"Cara Unione,

una mia parente lavora come Medico Rianimatrice all'ospedale Sacco a Milano. Come tutti gli operatori di quell'ospedale, lavora con turni faticosi e lunghi. Sta bene come anche suo figlio e suo marito da cui ritorna a fine giornata. Stanno continuando a lavorare anche tutti gli operatori sanitari degli ospedali italiani, come anche tutte le persone, i cittadini italiani che con il loro lavoro ci fanno trovare gli alimenti, i farmaci e ci proteggono per permetterci di vivere.

Questa infezione continua a mietere delle vittime, malgrado tutti gli sforzi fatti fino ad ora. Mi chiedo allora se stiamo facendo degli errori nella strategia messa in atto per contrastare la diffusione di questa infezione.

Per questo motivo mi permetto di fare delle considerazioni, nella speranza si apra una discussione "costruttiva".

1)La stragrande maggioranza dei morti sono anziani, con una età media di 80 anni o più giovani ma con altre patologie, pari a circa il 90% di tutti i ricoverati e deceduti. Ciò si spiega col fatto che queste patologie concomitanti (ipertensione, diabete, cardiopatie, disturbi polmonari cronici, etc. etc) li rende piú fragili.

2) I più giovani, senza malattie intercorrenti, età 0-65 anni, si ammalano ma la mortalità è bassa, paragonabile a quella di una influenza se pure molto aggressiva.

3) Fra la popolazione che ha nel suo organismo il virus, solamente il 30-40% svilupperà la malattia con sintomi.

4) Quindi il 60-70 % dei portatori di virus vive non sapendo di esserlo, quindi è un infettivo inconsapevole perché senza sintomi, cioè non malato.

In sintesi, attualmente abbiamo circa 100mila malati e oltre 13mila decessi (dati che si modificano ogni giorno), quindi esiste una popolazione di oltre 200mila persone che vive con il virus senza saperlo e senza sintomi ma con capacità di infettare gli altri.

Fatta questa premessa, noi prima di tutto dovremmo proteggere la fascia di popolazione più a rischio, cioè gli over 65 anni e i pazienti "giovani" con malattie varie.
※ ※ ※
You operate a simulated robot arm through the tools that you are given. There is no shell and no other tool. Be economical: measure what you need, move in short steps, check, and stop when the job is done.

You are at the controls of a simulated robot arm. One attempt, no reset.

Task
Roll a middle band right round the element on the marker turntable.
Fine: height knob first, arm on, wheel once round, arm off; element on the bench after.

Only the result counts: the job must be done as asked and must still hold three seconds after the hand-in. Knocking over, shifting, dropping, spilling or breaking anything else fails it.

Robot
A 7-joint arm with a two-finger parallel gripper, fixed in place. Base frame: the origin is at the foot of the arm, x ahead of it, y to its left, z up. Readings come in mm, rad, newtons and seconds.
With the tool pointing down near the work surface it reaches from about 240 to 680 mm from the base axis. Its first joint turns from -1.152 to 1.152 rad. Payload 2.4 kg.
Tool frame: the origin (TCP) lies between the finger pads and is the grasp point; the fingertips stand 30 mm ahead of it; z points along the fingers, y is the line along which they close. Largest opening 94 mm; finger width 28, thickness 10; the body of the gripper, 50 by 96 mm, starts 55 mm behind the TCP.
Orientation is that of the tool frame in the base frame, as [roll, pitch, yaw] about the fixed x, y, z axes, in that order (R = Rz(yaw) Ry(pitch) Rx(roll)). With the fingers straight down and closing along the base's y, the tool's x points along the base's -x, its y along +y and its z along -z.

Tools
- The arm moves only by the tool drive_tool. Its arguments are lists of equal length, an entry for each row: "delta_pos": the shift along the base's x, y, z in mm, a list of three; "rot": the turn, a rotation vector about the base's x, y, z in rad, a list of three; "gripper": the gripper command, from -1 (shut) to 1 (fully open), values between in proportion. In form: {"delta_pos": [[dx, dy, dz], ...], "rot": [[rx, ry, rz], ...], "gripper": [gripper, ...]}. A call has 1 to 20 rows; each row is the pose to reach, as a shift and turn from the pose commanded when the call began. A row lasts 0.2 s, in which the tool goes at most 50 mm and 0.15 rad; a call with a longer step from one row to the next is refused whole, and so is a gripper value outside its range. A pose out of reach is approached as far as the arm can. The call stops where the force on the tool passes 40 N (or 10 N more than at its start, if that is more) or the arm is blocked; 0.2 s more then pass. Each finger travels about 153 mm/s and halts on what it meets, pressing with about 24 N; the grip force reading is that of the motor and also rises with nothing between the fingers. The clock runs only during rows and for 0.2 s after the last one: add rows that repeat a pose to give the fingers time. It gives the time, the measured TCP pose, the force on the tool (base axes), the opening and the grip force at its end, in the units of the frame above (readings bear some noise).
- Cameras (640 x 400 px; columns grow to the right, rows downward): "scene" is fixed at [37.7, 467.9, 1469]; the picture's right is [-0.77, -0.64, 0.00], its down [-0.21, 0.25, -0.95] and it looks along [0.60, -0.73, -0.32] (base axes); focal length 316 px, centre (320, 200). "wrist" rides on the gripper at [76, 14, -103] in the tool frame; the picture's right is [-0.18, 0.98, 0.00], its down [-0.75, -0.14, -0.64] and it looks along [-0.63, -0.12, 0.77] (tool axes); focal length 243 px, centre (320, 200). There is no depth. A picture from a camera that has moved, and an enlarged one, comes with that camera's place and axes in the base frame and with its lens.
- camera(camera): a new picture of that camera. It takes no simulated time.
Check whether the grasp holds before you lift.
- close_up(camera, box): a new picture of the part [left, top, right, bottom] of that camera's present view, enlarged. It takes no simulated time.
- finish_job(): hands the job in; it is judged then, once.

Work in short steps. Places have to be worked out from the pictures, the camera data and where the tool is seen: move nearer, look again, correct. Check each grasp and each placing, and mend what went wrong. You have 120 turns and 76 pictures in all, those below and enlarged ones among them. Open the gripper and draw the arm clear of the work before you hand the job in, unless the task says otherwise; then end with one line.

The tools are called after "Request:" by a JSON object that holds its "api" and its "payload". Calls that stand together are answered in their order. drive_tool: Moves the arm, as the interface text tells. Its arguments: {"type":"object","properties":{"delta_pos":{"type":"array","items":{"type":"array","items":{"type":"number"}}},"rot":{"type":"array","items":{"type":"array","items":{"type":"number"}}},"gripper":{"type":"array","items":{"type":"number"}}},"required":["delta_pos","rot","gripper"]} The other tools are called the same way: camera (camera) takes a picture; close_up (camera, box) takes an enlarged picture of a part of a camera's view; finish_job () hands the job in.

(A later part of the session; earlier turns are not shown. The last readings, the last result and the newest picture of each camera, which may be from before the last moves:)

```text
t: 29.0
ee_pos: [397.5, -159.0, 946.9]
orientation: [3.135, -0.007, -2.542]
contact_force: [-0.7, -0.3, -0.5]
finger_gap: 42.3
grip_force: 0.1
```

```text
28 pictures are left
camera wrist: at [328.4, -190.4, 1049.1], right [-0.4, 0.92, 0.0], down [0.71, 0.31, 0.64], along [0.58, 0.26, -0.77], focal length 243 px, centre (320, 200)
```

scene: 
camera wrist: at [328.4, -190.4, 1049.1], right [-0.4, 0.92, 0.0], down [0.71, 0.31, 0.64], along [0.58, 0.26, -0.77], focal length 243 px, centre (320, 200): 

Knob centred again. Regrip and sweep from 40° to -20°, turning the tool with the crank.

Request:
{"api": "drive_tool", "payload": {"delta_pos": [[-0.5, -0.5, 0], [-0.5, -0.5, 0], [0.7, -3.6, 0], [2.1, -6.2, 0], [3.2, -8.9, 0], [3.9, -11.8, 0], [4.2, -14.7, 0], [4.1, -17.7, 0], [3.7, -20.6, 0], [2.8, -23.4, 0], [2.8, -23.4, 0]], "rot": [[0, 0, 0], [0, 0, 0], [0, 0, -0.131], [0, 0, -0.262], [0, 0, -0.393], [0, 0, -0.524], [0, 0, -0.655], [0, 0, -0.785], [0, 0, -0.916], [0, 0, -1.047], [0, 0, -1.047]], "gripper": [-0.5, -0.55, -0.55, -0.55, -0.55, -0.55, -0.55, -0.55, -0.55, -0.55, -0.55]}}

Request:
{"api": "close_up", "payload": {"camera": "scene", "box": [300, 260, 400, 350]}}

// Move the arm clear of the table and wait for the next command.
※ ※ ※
Proteggerli significa farli vivere in ambienti senza il contatto diretto con la popolazione "apparentemente non infetta".

Nel caso in cui gli over 65 e i "giovani" malati non vivano da soli ma convivono con parenti "giovani", una soluzione può essere quella di isolarli totalmente ad esempio in stanze d'albergo. I servizi sociali e/o i parenti potranno star loro "vicino" portando loro quanto serve ma senza contatti fisici.

Con le tecnologie moderne che tutti oramai abbiamo (telefono/VIDEO) potremmo farli sentire meno soli. Proteggendo questa fascia di età avremmo più posti letto disponibili in ospedale. Con meno malati Covid-19, potremo tenere aperte con minori sensi di colpa i servizi e le produzioni indispensabili. Infatti se questi operatori si dovessero ammalare, troverebbero un numero sufficiente di letti disponibili per essere curati, cosa che ora non è assolutamente garantita, in quanto attualmente gran parte dei letti sono occupati dai pazienti over 65 anni, cioè da quella popolazione che più di altri si ammala e muore.

È ovvio che quanto proposto ha delle implicazioni organizzative estremamente complesse. Mantenere in "ambienti protetti" gli anziani ed i malati in genere non è semplice. Ma forse sono procedure meno complesse di quanto si stia facendo ora, i cui risultati non sono entusiasmanti.

In questo modo:

1) avremo meno morti: ricordiamo che attualmente i morti sono per il 90% i "vecchi" o i "giovani" con altre patologie aggiunte.

2)non metteremo in ginocchio l'economia che invece sarà causa di "morti economici" al momento non valutabili.

3) se diminuiscono i ricoveri degli over 65 anni, avremo più letti per curare i malati di Covid-19 più giovani e soprattutto malati "normali" (tumori, infarti, emorragie cerebrali, ect) che invece sono in seconda linea, con una mortalità al momento non valutata".